> [Task statement]: How does the text passage go on? Write the next part.
— Begin Text passage —
Our Raging Grannies were there in full force...and we picked up singers right and left. I'd guess we numbered fifteen or more for much of the time. We sang and sang and sang. Actually, we sang for a solid hour and a half over, under and around chants being bellowed through bullhorns, and frequently with a drummer accompanying us. This was no place for a shrinking violet, believe me! There were also TV cameras and microphones there to record our Grannies' songs and the marchers' chants. It was one of the most spirited marches I've ever seen here in Detroit and I was so grateful to be part of it. What would I do without the Raging Grannies to keep me active and empowered during these disturbing times! I can't imagine. We were so obviously making a significant contribution and having a good time doing it that I think we recruited some new members to our gaggle, among them this beautiful granny who brought her two granddaughters to march for peace on this cold sunny day.
 

THURSDAY, JANUARY 30, 2003

It's a little after 8 PM and as soon as I put up this journal entry, I'm going to bed. I am too pooped to pop, as they say.

My day was spent preparing for the Raging Grannies' participation in a protest outside the Detroit Water Board on Monday. Unbelievable as it sounds, the Water Board has cut off water--and cemented the water valves shut--to over 40,000 homes in Detroit in the past months. Over 8,000 additional homes remain at risk. Non-payment of bills, they say, but it is winter here in Detroit, and a particularly cold one at that. The Michigan Welfare Rights Organization is mounting weekly protest demonstrations every Monday outside the Water Board Building. They are insisting that the City Council call a moratorium on the cut-offs, at least until the winter is over. By the way, many of these families have also had their heat and electricity shut off. It is unimaginable. Talk about a War on the Poor. So I sent out a letter to our Grannies giving them notice of the protest and background on what has been happening. Today I wrote new lyrics to four songs that we can sing on Monday.
— End Text passage —
— Begin Information shown —
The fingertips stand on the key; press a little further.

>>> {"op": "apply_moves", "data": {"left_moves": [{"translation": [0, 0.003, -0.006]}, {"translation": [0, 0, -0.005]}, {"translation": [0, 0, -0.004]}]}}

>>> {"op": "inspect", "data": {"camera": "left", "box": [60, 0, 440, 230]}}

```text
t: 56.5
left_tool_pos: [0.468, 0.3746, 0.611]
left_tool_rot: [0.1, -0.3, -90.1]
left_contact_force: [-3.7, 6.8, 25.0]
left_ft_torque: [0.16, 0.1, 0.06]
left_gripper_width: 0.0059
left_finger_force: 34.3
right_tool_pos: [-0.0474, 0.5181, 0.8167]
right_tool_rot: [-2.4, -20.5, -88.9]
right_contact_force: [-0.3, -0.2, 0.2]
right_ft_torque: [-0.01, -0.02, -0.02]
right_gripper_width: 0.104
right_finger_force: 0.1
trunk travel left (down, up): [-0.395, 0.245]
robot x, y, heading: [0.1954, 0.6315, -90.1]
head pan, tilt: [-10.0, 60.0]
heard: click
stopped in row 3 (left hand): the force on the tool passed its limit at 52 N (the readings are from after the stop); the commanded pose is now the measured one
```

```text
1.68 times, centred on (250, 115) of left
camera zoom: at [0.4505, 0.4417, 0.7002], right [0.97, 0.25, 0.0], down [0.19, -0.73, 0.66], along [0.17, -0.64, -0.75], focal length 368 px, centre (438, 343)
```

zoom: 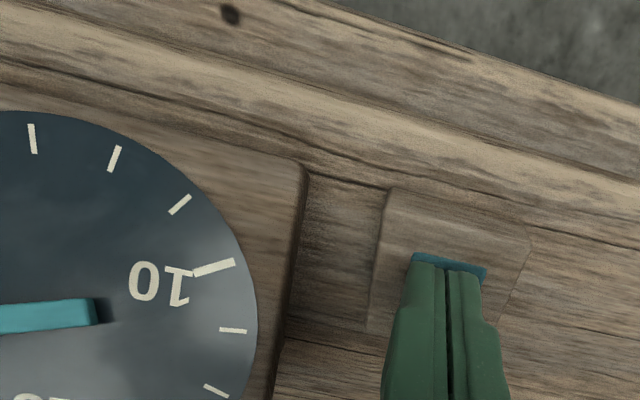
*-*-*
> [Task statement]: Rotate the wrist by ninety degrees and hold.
— End Information shown —
> [Reply to the exercise]:
And now to bed.
 

FRIDAY, JANUARY 31, 2003

Another art day! What would I do without days like this? What would I do without these women in my life? Being with them, painting our hearts onto paper, was like breathing in the promise of spring. I MUST remember during these dark days that art nourishes my soul. Without it I go a little crazy...which is where I think I've been of late. Activism is good, but activism without art, music, friends and beauty is as dry as dust. Let me remember this in the days ahead.

Actually, I'd called my friends last night before I went to bed and had cancelled out of today. I felt incredibly rotten, with a raging headache and a feeling of total exhaustion. But 12 hours sleep did the trick and I woke up feeling fine again. So I was late getting to Penny's house, but they didn't seem to mind. In fact they made me feel like my presence meant a great deal to them. I love these women.

Today Penny was facilitating watercolor for us. She had recently been to Esalen in California for a painting workshop and was excited to share what she'd learned. Not only did she have a wonderful day planned, but she provided all the materials. And beautiful materials, they were too! We did watercolor washes, wet into wet, painting on dry paper, as well as using different kinds of paper and fun things like salt and spray bottles of water to get different effects. After a full morning's work, we took time to share a delicious lunch. Before eating, we sang the Blessing Song that we'll be recording on the O Beautiful Gaia CD--we are all part of the project--and then enjoyed Sooz's homemade hot lentil Middle Eastern dish, and Pat's treats from an Indian restaurant in Windsor, Ontario where she lives. I brought hummous and pita bread and Penny supplied our tea, coffee, juices and orange slices dipped in chocolate for dessert.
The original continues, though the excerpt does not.